WHAT IS BEING ASKED: Extract, without alteration, each line from the start of the listing to the line bearing "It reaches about". Put them in a Markdown table headed Count and Line text, one numbered row for each line that is not blank.
>> START
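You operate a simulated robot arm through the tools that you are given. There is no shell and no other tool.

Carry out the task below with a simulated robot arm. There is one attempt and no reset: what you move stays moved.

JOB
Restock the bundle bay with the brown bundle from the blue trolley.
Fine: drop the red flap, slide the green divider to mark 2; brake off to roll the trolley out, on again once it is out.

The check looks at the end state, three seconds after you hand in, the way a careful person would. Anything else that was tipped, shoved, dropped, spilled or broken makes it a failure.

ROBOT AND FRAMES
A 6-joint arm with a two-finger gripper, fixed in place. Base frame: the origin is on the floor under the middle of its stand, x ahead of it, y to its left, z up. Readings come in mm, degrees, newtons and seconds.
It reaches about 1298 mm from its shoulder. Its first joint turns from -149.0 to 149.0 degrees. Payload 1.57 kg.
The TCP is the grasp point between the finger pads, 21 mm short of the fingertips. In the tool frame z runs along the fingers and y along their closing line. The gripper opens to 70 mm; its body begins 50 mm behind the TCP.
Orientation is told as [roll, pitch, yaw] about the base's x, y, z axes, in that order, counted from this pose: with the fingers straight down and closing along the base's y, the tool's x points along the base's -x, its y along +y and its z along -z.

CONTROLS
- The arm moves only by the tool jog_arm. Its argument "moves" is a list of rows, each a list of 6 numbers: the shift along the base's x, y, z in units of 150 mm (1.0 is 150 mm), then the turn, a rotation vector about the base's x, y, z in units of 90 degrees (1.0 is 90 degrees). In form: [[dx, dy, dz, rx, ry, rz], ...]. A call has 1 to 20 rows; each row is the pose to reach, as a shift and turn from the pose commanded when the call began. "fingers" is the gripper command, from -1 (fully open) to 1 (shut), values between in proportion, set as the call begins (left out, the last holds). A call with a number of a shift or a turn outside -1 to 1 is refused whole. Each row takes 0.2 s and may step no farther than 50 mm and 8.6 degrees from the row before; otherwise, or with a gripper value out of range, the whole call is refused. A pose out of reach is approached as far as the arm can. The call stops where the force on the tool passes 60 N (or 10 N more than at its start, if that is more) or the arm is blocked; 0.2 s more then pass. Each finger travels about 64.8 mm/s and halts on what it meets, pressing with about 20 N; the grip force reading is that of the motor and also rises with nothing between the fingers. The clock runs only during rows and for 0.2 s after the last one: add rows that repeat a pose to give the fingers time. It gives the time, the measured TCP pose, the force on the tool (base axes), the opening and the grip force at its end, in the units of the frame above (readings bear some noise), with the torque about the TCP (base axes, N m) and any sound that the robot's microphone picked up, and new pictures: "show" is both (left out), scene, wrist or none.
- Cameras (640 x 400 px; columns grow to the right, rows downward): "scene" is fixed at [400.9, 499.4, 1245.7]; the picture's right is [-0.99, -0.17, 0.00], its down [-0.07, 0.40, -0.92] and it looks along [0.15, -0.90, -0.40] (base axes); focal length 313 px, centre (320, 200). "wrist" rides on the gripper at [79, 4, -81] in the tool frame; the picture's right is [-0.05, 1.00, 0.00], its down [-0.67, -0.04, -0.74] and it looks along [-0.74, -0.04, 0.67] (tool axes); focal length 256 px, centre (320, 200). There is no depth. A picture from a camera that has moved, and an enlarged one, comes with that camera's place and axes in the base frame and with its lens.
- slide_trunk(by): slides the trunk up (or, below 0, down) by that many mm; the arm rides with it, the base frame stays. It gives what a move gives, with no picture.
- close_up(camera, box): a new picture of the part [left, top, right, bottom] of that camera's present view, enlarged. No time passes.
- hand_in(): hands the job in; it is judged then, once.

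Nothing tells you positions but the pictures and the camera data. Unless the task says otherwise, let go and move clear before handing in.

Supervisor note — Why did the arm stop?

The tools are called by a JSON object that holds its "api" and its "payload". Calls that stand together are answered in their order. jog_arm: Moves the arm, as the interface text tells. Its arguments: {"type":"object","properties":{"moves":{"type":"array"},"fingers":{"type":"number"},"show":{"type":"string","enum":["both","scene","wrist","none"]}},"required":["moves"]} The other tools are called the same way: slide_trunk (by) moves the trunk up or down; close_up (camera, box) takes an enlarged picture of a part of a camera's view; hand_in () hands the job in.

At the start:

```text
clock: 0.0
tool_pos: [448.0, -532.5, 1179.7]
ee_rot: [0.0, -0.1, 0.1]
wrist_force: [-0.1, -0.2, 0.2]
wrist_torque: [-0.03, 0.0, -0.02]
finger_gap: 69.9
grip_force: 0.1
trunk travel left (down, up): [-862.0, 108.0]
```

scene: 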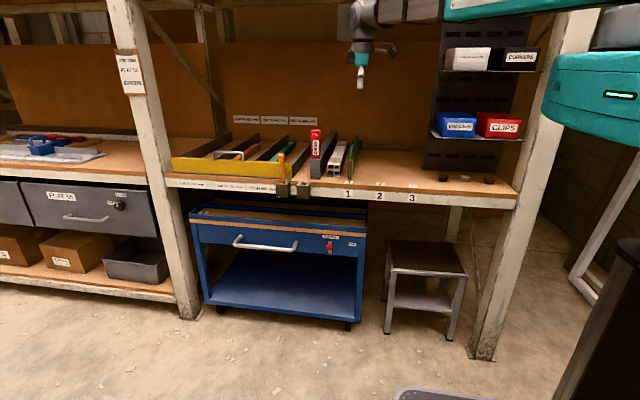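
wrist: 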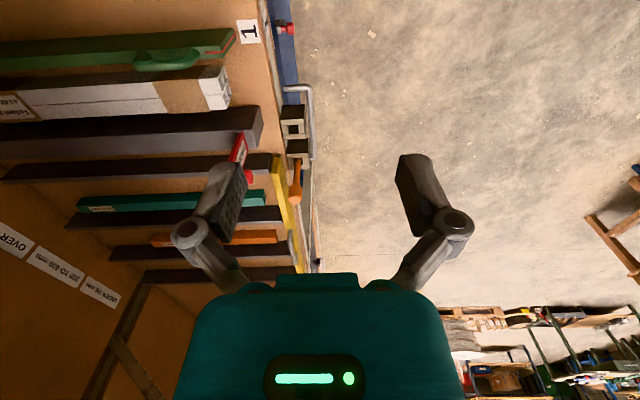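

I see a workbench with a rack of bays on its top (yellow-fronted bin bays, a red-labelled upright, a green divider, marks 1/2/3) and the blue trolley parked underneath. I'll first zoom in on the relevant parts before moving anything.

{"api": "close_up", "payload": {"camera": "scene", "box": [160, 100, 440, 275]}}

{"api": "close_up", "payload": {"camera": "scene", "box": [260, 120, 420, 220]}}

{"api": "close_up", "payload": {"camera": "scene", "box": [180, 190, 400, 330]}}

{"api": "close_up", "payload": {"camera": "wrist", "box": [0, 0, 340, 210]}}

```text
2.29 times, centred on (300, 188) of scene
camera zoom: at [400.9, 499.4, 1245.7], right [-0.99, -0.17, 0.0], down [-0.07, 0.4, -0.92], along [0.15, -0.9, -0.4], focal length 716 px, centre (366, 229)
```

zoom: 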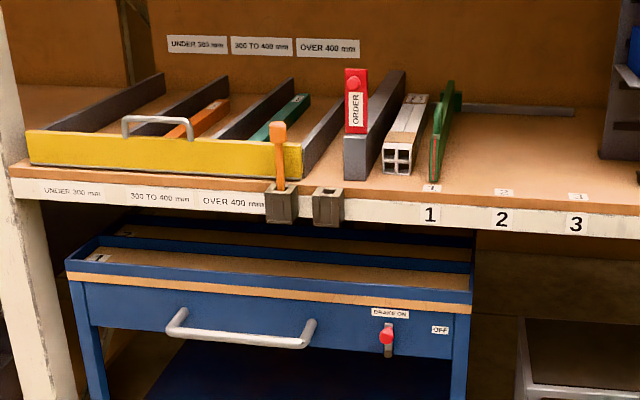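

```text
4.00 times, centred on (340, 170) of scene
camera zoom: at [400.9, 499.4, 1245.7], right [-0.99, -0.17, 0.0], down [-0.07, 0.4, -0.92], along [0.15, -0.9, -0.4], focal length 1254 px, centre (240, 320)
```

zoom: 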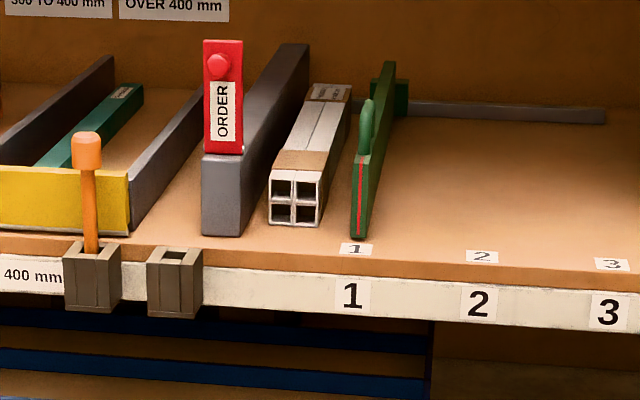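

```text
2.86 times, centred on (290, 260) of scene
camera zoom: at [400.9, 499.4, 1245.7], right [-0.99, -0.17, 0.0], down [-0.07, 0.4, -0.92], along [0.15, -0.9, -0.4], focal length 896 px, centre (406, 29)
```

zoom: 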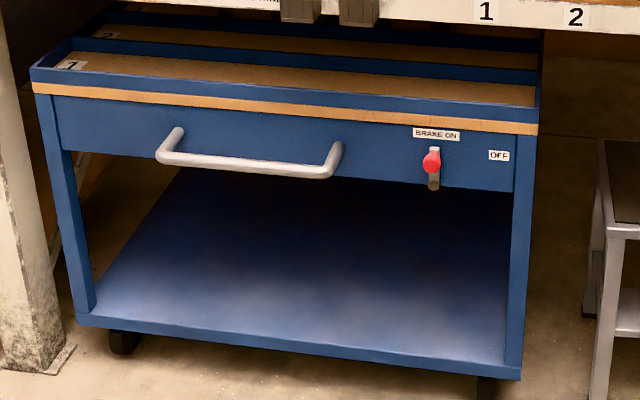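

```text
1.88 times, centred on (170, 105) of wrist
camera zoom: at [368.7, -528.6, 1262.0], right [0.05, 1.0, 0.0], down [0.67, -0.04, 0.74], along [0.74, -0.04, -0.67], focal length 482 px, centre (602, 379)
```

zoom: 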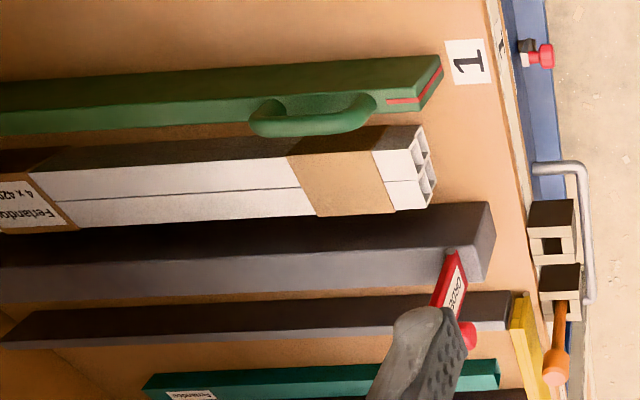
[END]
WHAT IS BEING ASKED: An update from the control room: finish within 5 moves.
>> END
RESPONSE TO THIS TASK:
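| Count | Line text |
|---|---|
| 1 | You operate a simulated robot arm through the tools that you are given. There is no shell and no other tool. |
| 2 | Carry out the task below with a simulated robot arm. There is one attempt and no reset: what you move stays moved. |
| 3 | JOB |
| 4 | Restock the bundle bay with the brown bundle from the blue trolley. |
| 5 | Fine: drop the red flap, slide the green divider to mark 2; brake off to roll the trolley out, on again once it is out. |
| 6 | The check looks at the end state, three seconds after you hand in, the way a careful person would. Anything else that was tipped, shoved, dropped, spilled or broken makes it a failure. |
| 7 | ROBOT AND FRAMES |
| 8 | A 6-joint arm with a two-finger gripper, fixed in place. Base frame: the origin is on the floor under the middle of its stand, x ahead of it, y to its left, z up. Readings come in mm, degrees, newtons and seconds. |
| 9 | It reaches about 1298 mm from its shoulder. Its first joint turns from -149.0 to 149.0 degrees. Payload 1.57 kg. |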